begin PROVIDED DATA

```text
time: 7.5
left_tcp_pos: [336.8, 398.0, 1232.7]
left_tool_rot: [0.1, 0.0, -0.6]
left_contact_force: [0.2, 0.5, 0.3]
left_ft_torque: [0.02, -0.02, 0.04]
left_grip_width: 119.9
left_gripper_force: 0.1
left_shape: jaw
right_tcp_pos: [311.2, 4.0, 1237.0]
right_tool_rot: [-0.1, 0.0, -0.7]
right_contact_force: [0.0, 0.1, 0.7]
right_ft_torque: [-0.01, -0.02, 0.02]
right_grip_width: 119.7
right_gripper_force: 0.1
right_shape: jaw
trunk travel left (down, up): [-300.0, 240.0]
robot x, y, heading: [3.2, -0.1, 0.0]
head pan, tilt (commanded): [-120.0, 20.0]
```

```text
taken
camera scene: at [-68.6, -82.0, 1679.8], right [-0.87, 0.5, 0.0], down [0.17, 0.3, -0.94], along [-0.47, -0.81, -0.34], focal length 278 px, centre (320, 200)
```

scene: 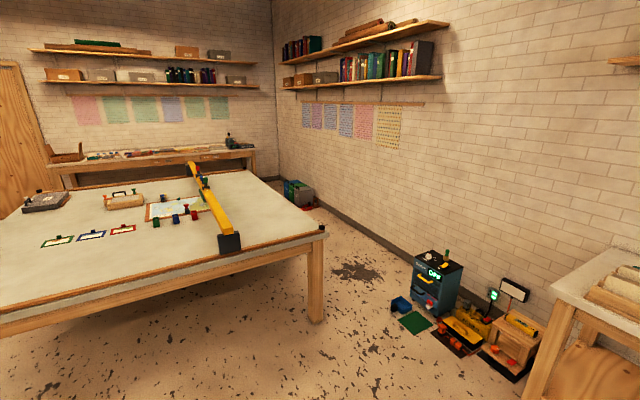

end PROVIDED DATA
begin EXTRACT PROVIDED

1007. The Criminal Law and Sentencing. In Part IV of this Report the following recommendations were made for the recognition of Aboriginal customary laws in the area of the criminal law and sentencing.

Intent and Criminal Law Defences

  • In the context of the present Reference, there is no special justification for changing existing criminal law ‘defences’ which contain an objective element (eg provocation, duress, self-defence and excessive self-defence) so as to eliminate the objective test, provided that the courts can take Aboriginal customary laws into account in determining what the response of a ‘reasonable’ person would have been in the circumstances (para 426, 429, 431).

  • Neither duress, coercion, mistake nor the defence of claim of fight are generally applicable defences which would exonerate Aborigines who commit offences under the influence of their customary laws (para 430, 433, 435). Whether there should be such a direct defence is a separate question.

  • No special provision dealing with intoxication as an element in criminal liability is justified in the context of this Reference. However, the fact that a defendant was intoxicated should not’ necessarily exclude the application of other provisions recommended in this Part for the recognition of Aboriginal customary laws, in determining criminal liability (para 438).

  • Section 7(l)(b) of the Criminal Code 1983 (NT) should be kept under review, to ensure that it is not construed so as to bring about the conviction for murder of persons who lacked any intention to kill or do serious bodily harm at the relevant time (para 439).

  • Legislation should provide that Aboriginal customary laws and traditions should be able to be taken into account, so far as they are relevant, in determining whether the defendant had a particular intent or state of mind, and in determining the reasonableness of any act, omission, or belief of the defendant. Evidence to prove these questions should be admissible, a result which would be achieved by the general provisions proposed in this Report for the proof of Aboriginal customary laws (para 441).

An Aboriginal Customary Law Defence?

  • There is a distinction between a customary law defence applicable generally to offences of whatever kind, and a customary law defence to specific offences which are themselves a form of recognition of Aboriginal customary laws or of Aboriginal community authority. For example if it is sought to recognise land rights based on traditional Aboriginal occupation, it may also be appropriate to allow other persons to use the land provided their use is in accordance with or consistent with those traditions, and a specific customary law defence is one way of achieving this (para 446).

  • A customary law defence should not be available in cases of homicide, or of life threatening assault (para 447). Nor should a general customary law defence be available in other cases for other, lesser, offences. Problems of conflicts between the two laws are best dealt with in other ways (para 450).

  • A partial customary law defence should be created, similar to diminished responsibility, reducing murder to manslaughter. It should provide that, where the defendant is found to have done the act that caused the death of the victim in the well-founded belief that the customary laws of the Aboriginal community to which the defendant belonged required the act to be done, the defendant should be convicted of manslaughter rather than murder. The onus of proof in establishing these matters should lie on the defendant on the balance of probabilities (para 453).

Aboriginal Customary Law Offences

  • It is undesirable in principle, as well as impractical, to seek to codify Aboriginal customary laws as a basis for criminal liability (para 461) or to enforce those laws by way of a general mandate to the criminal courts (para 462).

end EXTRACT PROVIDED

> AIM OF THE EXERCISE
Pull out the sentences of the extract provided that run from "An Aboriginal Customary" through "this (para 446)." and give them unchanged.

> SOLUTION FOR THIS PROBLEM
An Aboriginal Customary Law Defence?

  • There is a distinction between a customary law defence applicable generally to offences of whatever kind, and a customary law defence to specific offences which are themselves a form of recognition of Aboriginal customary laws or of Aboriginal community authority. For example if it is sought to recognise land rights based on traditional Aboriginal occupation, it may also be appropriate to allow other persons to use the land provided their use is in accordance with or consistent with those traditions, and a specific customary law defence is one way of achieving this (para 446).